Ohio boy pictured with heroin overdose couple in car finds new home

The 4-year-old boy who was seen in a shocking photograph in the back seat of a car while a couple were slumped over in front from a drug overdose has found a new home. PHOTO: REUTERS
The 4-year-old boy who was seen in a shocking photograph in the back seat of a car while a couple were slumped over in front from a drug overdose has found a new home. PHOTO: REUTERS

OHIO - The boy who was seen in a shocking photo in the back seat of a car while a couple were slumped over in front from a drug overdose has found a new home, the BBC reported on Thursday (Sept 15).

The four-year-old boy, who has not been named, will be moving in with his great-uncle and great-aunt in South Carolina after their court petition for his custody was granted by a judge on Monday (Sept 12). The boy's great-uncle and great-aunt have not been named.

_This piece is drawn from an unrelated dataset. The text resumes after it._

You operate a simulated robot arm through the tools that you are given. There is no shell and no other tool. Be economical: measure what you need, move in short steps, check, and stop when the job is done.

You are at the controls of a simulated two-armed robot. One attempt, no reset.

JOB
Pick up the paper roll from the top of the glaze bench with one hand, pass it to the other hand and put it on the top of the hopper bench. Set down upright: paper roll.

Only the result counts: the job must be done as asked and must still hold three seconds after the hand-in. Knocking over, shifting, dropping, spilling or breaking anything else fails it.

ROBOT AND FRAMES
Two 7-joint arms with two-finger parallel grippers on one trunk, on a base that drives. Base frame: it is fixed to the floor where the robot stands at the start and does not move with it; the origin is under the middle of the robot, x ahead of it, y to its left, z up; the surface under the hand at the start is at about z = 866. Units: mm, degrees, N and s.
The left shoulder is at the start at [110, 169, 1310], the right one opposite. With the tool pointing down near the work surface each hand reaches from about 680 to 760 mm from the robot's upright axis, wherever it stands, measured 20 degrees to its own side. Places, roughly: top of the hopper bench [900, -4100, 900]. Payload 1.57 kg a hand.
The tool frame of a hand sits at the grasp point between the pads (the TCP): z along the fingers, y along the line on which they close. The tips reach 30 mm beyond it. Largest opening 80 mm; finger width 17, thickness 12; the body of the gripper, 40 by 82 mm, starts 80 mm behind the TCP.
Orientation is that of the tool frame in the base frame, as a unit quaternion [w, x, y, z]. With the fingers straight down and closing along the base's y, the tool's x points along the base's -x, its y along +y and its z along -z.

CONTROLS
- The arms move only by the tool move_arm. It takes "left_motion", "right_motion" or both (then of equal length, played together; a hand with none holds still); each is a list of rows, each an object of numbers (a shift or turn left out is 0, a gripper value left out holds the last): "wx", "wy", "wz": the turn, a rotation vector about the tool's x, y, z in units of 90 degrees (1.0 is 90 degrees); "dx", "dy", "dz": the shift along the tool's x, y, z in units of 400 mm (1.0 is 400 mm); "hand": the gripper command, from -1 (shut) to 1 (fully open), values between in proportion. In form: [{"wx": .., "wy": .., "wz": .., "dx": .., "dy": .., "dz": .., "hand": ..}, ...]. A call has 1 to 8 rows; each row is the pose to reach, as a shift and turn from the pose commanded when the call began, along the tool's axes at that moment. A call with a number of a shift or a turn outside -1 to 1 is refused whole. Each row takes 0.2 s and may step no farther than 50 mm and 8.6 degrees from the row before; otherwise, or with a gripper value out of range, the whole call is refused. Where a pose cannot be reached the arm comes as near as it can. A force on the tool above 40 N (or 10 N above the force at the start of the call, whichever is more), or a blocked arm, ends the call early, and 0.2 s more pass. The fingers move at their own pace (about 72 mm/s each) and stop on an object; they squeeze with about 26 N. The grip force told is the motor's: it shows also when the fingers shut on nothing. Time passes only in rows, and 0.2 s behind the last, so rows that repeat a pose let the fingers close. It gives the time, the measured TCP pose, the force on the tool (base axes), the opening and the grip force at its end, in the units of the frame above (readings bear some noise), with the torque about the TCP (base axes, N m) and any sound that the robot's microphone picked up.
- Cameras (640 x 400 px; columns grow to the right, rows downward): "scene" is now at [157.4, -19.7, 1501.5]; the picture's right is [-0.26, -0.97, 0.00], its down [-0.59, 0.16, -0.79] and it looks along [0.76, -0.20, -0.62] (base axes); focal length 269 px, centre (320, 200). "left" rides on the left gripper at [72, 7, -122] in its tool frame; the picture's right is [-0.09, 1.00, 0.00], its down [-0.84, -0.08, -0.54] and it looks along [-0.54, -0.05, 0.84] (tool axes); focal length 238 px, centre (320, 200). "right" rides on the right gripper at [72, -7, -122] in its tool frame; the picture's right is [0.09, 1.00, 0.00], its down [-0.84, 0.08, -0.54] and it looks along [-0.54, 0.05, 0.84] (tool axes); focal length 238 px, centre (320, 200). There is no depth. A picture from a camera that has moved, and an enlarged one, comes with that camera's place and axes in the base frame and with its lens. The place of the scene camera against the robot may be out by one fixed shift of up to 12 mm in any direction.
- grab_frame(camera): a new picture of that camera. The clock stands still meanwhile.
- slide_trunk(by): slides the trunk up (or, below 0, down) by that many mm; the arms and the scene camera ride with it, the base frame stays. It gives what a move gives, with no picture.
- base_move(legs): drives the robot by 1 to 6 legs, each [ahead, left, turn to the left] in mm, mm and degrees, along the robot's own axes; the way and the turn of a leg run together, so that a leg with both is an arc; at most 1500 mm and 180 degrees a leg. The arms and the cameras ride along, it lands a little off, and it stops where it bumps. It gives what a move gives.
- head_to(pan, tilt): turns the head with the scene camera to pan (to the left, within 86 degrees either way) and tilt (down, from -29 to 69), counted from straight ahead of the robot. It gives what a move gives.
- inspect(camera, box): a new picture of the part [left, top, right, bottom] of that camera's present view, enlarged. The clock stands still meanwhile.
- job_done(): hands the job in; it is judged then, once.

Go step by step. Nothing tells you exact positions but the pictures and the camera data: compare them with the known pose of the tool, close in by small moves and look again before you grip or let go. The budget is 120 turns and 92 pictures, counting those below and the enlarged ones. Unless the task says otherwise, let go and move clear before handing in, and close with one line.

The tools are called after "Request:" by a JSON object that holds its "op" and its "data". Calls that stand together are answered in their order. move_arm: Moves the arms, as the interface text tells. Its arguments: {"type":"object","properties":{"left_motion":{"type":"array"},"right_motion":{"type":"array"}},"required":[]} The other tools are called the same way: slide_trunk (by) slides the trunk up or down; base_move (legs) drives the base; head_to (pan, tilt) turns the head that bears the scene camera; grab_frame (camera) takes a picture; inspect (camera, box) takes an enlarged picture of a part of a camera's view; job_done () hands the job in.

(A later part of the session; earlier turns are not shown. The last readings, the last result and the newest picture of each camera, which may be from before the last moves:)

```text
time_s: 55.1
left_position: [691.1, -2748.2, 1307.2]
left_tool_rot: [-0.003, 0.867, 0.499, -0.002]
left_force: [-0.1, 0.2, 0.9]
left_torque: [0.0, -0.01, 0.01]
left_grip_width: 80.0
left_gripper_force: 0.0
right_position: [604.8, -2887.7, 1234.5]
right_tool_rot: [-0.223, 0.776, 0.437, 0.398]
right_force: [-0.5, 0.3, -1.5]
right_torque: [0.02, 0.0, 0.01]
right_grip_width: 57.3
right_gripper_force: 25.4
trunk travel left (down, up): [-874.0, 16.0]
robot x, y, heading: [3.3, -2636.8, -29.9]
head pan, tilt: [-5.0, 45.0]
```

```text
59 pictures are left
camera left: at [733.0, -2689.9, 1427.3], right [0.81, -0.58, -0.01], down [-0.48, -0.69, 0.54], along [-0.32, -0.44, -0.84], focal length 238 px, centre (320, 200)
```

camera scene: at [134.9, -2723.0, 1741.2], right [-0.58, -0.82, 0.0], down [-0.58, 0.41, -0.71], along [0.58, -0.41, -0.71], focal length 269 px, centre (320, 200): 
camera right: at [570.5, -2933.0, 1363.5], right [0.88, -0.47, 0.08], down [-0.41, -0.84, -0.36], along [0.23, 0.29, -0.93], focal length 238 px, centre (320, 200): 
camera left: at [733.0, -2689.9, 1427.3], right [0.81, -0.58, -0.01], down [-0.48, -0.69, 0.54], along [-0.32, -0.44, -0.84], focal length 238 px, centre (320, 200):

Photos of the boy and the couple, now identified as his grandmother and her boyfriend, had made international headlines last week after the East Liverpool Ohio Police Department posted the image on its Facebook page.

The boy's grandmother, 50-year-old Rhonda Pasek, had only been granted custody of the boy six weeks ago, the BBC reported. Police have detained her under a child endangerment charge.

Her boyfriend, 47-year-old James Acord, has pleaded guilty to child endangerment and operating a vehicle while intoxicated.

Both had been taken into custody last Wednesday after an officer driving his personal vehicle stopped Acord for driving the car erratically.

The police department said they had released the controversial image, in which the couple were seen passed out with their mouths agape, to raise awareness about the heroin epidemic in the community.

The post caused a social media firestorm, generating 20,000 shares and nearly 3,000 comments in the 24 hours after it was posted, Reuters reported.

But the post also came under fire from some who questioned why the police had posted the photo without blurring the boy's image. Others questioned the department's approach in shaming the couple.

An officer's report that was posted together with the Facebook photo said Acord's head was "bobbing back and forth" and his speech was almost unintelligible when they were stopped.

Acord had told the officer he was taking Pasek to the hospital and had tried to drive away before he passed out.

The officer said Pasek was also unconscious and was turning blue.

They were revived by emergency medical technicians, according to the officer's report.

NBC News reported Pasek's sister as saying their family had been "humiliated" by the city's officals.

"They could have blurred his (the boy's) face and they didn't," she was quoted saying. "And now they're taking him away from my sister."

She added that while she did not condone what Pasek had done, " what they did to her and what they're doing to her grandson is too much."